Filed under Chaplains
Chaplain brings lessons from boardroom…
Father Michael Barber teaches seminarians what Catholic leaders want in their priests. . .
Fr. Michael Barber, SJ
San Francisco Chapter
Whether they know it or not, Legates in San Francisco are impacting a whole generation of priests. The chapter’s chaplain, Fr. Michael Barber, uses his Legatus experience to inform his classroom of what Catholic leaders want in their priests and their parishes. A theology professor and director of the Spiritual Life Program at St. Patrick’s Seminary, Fr. Barber is also a Navy chaplain influencing a whole generation of Marines. He’s served as a Legatus chaplain in the City by the Bay for five years.
What attracted you to the priesthood?
I’ve wanted to be a priest my whole life — since I was a little boy. I grew up in San Francisco and Sacramento. The Jesuits appealed to me because I was interested in being a teaching priest.
How did you become a Legatus chaplain?
I’ve been here at the seminary for seven years, and some of the people on our board of trustees are Legatus members. They invited me to attend a few of the meetings and celebrate Masses for them. That’s how I fell into it. Archbishop [William] Levada was originally the chaplain, and he couldn’t make all of the meetings so I filled in for him.
What do you try to bring to the members every month?
I am concerned with their growth in holiness, and I want to support their Catholic faith and try to help them live it here in Northern California where the culture can be hostile to the faith.
Personally, I prize the discussions we have at the meetings on current events, how to read the signs of the times in order to figure out what’s going on in the world. I find that to be very stimulating. I enjoy the speakers and insights from Legatus members on business, law, medicine, raising children and families. I bring that to my seminarians at the seminary.
Legates tell me what they are looking for in parish priests and the kind of parishes they want to attend. People vote more now with their feet than they do with their geography. I tell the seminarians that people want intelligent priests; they want educated priests — priests who know what’s going on in politics, government and culture — so they can comment intelligently from the pulpit when interpreting the Gospel.

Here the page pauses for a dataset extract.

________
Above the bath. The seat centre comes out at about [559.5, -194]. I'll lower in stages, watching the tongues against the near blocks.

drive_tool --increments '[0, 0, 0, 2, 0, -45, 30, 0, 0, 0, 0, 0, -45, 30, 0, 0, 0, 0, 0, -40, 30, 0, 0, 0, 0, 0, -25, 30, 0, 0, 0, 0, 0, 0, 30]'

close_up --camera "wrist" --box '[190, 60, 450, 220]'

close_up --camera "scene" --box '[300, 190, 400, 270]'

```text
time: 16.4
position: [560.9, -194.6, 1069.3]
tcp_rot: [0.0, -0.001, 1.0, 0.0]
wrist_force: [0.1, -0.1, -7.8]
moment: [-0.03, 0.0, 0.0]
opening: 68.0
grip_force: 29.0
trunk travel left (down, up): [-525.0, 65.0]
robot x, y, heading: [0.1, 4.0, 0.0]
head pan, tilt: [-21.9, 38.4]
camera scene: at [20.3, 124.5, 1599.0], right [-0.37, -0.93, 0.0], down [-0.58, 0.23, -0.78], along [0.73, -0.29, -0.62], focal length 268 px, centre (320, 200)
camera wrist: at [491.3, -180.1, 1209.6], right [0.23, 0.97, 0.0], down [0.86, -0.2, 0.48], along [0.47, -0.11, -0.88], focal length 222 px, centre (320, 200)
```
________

You are also a Navy chaplain.
Yes. I was attracted to the Naval Reserves when I was stationed in Rome. They invited me to celebrate Mass in 1991 on an American warship coming into Naples during the first Gulf War. I spent the weekend visiting with the sailors. As I was leaving the ship, the captain said to me, “We’ve got to get you some gold stripes to put around your sleeves.” So I asked permission to join the Navy reserves. I heard that sailors were attending Protestant services because there were no Catholic priests available. More than anything that inspired me to volunteer.
How has your Navy service affected your priesthood?
With the military you get a direct cross-section of America — a lot of the young people who wouldn’t have the tuition money to go to a Jesuit school. I like that. It’s a little more rough-and-tumble than you would encounter in a refined schoolroom atmosphere. You also meet many unchurched kids. I am their chaplain whether they like it or not. I go around the whole ship to all the Marines in the whole unit. I speak to them about moral issues or give them briefs about religious culture.
I’ve also made friends with chaplains from other faiths. I’ve known one for 18 years, and I’m like an uncle to his kids. I would never be that close to a Southern Baptist in normal life.